Comenzaba una nueva etapa en el vida de Isabelita, si bien muy bien tratadas, gozando del cariño y cuidados de todos, y llevando parte de España en la lengua materna, las canciones de la Patria que los educadores les enseñaban, Isabelita echaba de menos a su terruño y sobre todo a su abuelita. La comunicación era demorada y complicada porque se efectuaba a través de los familiares radicados en Argentina. Para colmo, las dos hermanitas fueron separadas debido a la diferencia de edad y sus necesidades educativas, lo cual resultó sumamente doloroso al inicio, hasta que nuevas amistades suplieron un poco el vacío. Las hermanitas seguían viéndose pero no con la frecuencia deseada.

La URSS proporcionó a los niños españoles, “Niños de la Guerra”, una educación integral que incluía cultura general, música y deporte. Trataban de hacerles la vida lo más llevadera posible. Así Isabelita se encontraba cursando sus estudios de Enfermería, cuando le sorprende el inicio de la II Guerra Mundial.

Se ofrece con sus compañeras para ir al frente, pero no las aceptan y les asignan tareas en la retaguardia, lo mismo en la atención sanitaria a los heridos que regresaban del frente, que cavando trincheras o desactivando minas.

Duros fueron esos años. Las bombas, el intenso frío y el hambre, diezmaban a la población. Familias enteras eran encontradas muertas en las casas. Las personas, carentes de fuerza, enterraban a sus seres queridos bajo la nieve.

El apoyo brindado a la resistencia ante el bloqueo, la hizo merecedora de la medalla “Por la Defensa de Leningrado” que le otorgara el Soviet Supremo, y que Isabelita recibiera con mucha emoción y orgullo, no tanto por ella, solía decir, sino por los miles de personas que no lograron sobrevivir.

En marzo de 1942 se abre “El Camino de la Vida” a través del Lago Ládoga, una travesía riesgosa, debido a las profundas huellas que dejaban los autobuses en el hielo.

En tren y a pie llegaron a Tbilisi. Descalza anduvo subiendo por las cordilleras del Cáucaso, con las plantas de los pies ensangrentadas.
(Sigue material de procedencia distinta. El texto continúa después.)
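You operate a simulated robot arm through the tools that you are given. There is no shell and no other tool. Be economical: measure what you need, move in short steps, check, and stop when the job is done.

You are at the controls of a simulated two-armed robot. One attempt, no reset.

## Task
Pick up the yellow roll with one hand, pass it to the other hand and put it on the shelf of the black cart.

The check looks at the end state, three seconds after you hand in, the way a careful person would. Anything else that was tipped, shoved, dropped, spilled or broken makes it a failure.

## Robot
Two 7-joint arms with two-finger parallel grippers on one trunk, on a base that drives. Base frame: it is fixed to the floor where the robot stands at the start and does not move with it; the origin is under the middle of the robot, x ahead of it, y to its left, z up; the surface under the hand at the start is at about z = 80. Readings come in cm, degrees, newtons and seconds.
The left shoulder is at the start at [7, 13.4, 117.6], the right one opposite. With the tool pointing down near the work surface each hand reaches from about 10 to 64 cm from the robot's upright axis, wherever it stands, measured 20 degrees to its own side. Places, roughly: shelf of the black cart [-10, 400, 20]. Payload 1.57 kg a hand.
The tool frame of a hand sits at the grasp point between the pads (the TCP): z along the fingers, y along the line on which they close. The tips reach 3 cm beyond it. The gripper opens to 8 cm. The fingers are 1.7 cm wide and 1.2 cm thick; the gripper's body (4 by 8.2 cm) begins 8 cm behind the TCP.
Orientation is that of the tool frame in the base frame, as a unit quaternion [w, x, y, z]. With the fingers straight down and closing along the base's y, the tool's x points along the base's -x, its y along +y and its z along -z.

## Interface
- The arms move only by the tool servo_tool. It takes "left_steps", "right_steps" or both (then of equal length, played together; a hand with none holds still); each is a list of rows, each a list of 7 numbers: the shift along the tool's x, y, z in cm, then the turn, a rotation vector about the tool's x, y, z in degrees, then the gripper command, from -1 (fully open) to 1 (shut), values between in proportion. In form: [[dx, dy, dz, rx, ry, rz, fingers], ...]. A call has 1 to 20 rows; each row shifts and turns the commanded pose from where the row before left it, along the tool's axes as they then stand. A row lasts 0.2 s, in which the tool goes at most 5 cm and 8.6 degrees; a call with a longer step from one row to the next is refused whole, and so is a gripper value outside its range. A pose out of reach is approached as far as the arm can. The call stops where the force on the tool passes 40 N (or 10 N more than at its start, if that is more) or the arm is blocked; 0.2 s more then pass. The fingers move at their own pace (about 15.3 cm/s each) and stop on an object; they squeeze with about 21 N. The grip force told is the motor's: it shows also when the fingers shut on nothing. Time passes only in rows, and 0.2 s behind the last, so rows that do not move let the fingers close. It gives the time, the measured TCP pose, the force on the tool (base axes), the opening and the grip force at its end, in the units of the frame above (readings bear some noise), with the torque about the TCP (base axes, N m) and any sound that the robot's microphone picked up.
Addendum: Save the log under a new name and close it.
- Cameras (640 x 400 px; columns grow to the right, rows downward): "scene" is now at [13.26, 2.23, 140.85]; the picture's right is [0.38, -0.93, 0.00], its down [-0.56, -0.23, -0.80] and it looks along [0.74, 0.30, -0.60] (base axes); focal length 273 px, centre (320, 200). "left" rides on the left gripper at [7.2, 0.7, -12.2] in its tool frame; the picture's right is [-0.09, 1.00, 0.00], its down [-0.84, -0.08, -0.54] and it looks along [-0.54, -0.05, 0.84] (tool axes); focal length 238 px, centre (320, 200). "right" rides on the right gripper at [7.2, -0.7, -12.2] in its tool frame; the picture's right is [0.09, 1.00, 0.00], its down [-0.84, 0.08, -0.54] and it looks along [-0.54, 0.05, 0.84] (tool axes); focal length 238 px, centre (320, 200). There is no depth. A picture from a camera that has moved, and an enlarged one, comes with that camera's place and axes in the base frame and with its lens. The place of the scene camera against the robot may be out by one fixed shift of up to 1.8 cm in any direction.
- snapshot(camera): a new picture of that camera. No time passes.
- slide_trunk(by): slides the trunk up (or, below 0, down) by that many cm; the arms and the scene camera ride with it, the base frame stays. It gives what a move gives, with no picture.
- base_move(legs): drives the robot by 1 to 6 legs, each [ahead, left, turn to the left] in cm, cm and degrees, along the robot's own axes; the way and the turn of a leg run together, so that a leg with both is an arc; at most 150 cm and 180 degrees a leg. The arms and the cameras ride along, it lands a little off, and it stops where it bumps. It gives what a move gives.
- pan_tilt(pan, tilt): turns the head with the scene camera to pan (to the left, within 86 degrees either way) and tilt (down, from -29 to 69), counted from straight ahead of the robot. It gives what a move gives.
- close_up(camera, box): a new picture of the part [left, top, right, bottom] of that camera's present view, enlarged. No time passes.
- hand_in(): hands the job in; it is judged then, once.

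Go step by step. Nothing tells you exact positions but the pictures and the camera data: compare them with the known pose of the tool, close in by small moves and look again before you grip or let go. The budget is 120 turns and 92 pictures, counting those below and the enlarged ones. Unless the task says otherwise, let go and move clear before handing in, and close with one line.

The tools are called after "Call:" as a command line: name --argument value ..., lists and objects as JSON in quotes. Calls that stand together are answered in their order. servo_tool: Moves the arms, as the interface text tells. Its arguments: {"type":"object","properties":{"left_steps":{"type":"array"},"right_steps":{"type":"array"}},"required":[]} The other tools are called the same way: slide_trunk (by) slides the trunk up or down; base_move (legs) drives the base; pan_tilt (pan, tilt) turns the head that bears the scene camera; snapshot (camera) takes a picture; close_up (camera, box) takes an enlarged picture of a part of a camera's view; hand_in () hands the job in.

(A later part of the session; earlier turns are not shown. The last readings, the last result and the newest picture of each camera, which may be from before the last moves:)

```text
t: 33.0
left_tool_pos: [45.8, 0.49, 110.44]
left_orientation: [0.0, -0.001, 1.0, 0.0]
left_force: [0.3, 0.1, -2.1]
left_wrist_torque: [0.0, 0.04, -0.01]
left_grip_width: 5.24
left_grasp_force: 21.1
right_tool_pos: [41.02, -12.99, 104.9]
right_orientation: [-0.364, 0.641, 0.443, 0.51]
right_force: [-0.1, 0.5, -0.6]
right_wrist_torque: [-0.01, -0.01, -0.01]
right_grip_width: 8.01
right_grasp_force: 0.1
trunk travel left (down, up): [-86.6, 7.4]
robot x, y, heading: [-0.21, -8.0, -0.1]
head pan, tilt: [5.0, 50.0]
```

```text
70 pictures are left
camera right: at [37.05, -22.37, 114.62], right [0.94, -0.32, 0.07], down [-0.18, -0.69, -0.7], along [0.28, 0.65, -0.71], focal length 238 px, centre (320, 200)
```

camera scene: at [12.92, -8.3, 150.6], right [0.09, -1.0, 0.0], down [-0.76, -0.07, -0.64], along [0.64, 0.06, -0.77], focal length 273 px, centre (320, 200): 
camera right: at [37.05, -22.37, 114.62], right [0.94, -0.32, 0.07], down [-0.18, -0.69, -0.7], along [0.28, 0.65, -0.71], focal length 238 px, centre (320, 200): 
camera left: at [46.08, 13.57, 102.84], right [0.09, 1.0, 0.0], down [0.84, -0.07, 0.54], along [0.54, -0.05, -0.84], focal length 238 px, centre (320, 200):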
Avanzaban por empinadas cuestas, comiendo lo que encontraban. Relataba como en una oportunidad fueron detrás de unas tropas que iban en retirada y comían con fruición las cortezas de queso que desechaban los soldados.

En una aldea le extraen los guijarros de sus lastimados pies, le curan con permanganatos, le vendan y le dicen que debe permanecer en reposo hasta que sanen. Imposible. Una alerta de que los alemanes se acercaban y sin dudarlo, echa a correr con sus compañeros. El dolor desaparece ante la posibilidad de caer en manos de los fascistas.

En el camino hacia Tbilisi van trabajando en cuanto logran. Trabajan en koljoses y en una fábrica de seda para la confección de paracaídas, donde recordaba cómo debía meter las manos en las calderas de agua casi hirviendo donde procesaban los capullos. Las jornadas eran de trece horas de pie, descalza. Las condiciones eran paupérrimas. No tenían ni colchonetas para sus literas, las ratas y los piojos pululaban, hasta que no pudiendo más ante aquellas condiciones infrahumanas de trabajo, no salieron a trabajar un día. Las hicieron volver al trabajo, pero el hecho llegó a la Organización de Ayuda a Emigrados Políticos. Se presentó la presidenta de la organización, quien al comprobar las condiciones del régimen de trabajo dijo que no se explicaba cómo esos jóvenes habían resistido tanto. Se fue, dejando órdenes de una jornada de ocho horas, entregarles, ropa, calzado, ropa de cama y jabón para poderse bañar. Apareció comida y hasta carne.

Fue una de las etapas más duras que aún anciana, recordaba Isabelita. Fue toda una vida de lucha y resistencia heroica.